As I strolled back one day with the sun setting through the palm trees, I looked to my left to see a makeshift game of cricket being played in a field. Walking further on, in the field next door three Indian women in sarees were walking diagonally across on their way home from working the fields. I turned my head back to the path to be blocked by a herd of cows noncholantly crossing ahead of me. Three classic rural Indian sights within thirty seconds of each other; I loved this place.
The lazy life in Anjuna took a welcome boost when Craig and I met a Dutch backpacker bloke as well as two British girls on holiday. We all linked up to check out the popular Anjuna Flea Market, where all sorts of rustic, antique-looking Indian products authentically mass produced in Indian factories were on sale. We spent most of the time dodging blokes trying to flog us bongo drums who would not take no for an answer. We also bumped into a Jewish chap Craig and I had seen down by the beach a few days’ previous. He was sporting a wild look and impressively-sized scabs on his legs and arms, having just come off his scooter at speed. If you ask me he was lucky he was wearing his little Jewcap, else he could’ve been sporting an impressive skidmark on his head as well. Who says faith can’t protect you?

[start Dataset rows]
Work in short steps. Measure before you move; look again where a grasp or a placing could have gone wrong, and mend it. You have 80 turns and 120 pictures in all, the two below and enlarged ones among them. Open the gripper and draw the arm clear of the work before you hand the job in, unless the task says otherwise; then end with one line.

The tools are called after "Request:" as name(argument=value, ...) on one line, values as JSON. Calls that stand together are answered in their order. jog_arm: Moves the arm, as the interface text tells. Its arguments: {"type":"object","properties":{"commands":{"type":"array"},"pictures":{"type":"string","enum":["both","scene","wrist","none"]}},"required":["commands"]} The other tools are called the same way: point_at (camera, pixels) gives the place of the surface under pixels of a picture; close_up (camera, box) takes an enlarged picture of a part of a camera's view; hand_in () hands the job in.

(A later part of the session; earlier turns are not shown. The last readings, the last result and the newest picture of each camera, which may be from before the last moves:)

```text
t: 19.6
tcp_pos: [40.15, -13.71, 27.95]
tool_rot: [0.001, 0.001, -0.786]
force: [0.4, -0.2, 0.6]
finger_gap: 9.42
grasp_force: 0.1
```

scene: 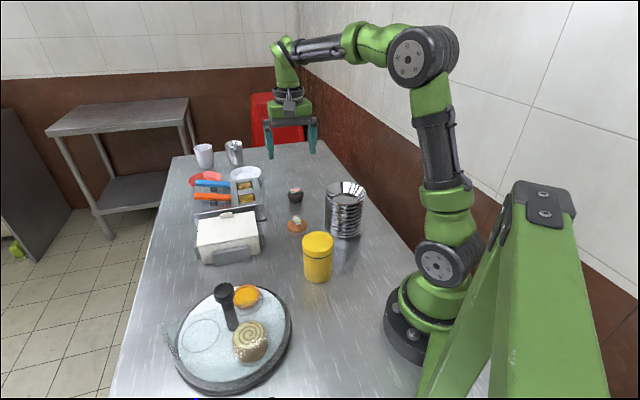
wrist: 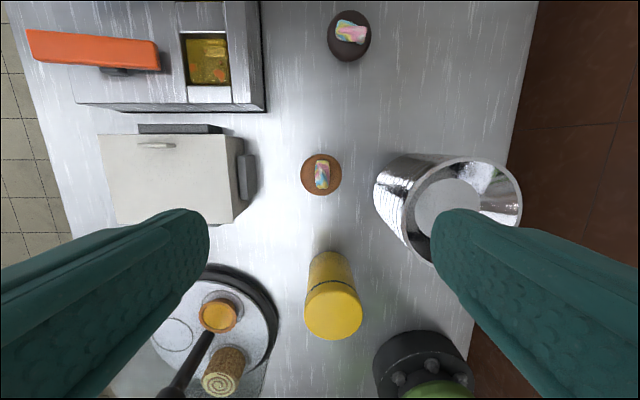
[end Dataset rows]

Later, the All New Famous Five went for drinks down the beach followed by jaunt to the resort of Baga for a Proper Night Out of twitching to music and late night drinking. I was glad to have a chance to sample the “Brits Abroad” experience and it was a lot of fun to do (once), if very quiet in off-season, and a good send-off for a bunch of people who had all really clicked; we were each continuing on our respective journeys in the morning.
Although I postponed my exit until the afternoon due to Glycerine Hangover.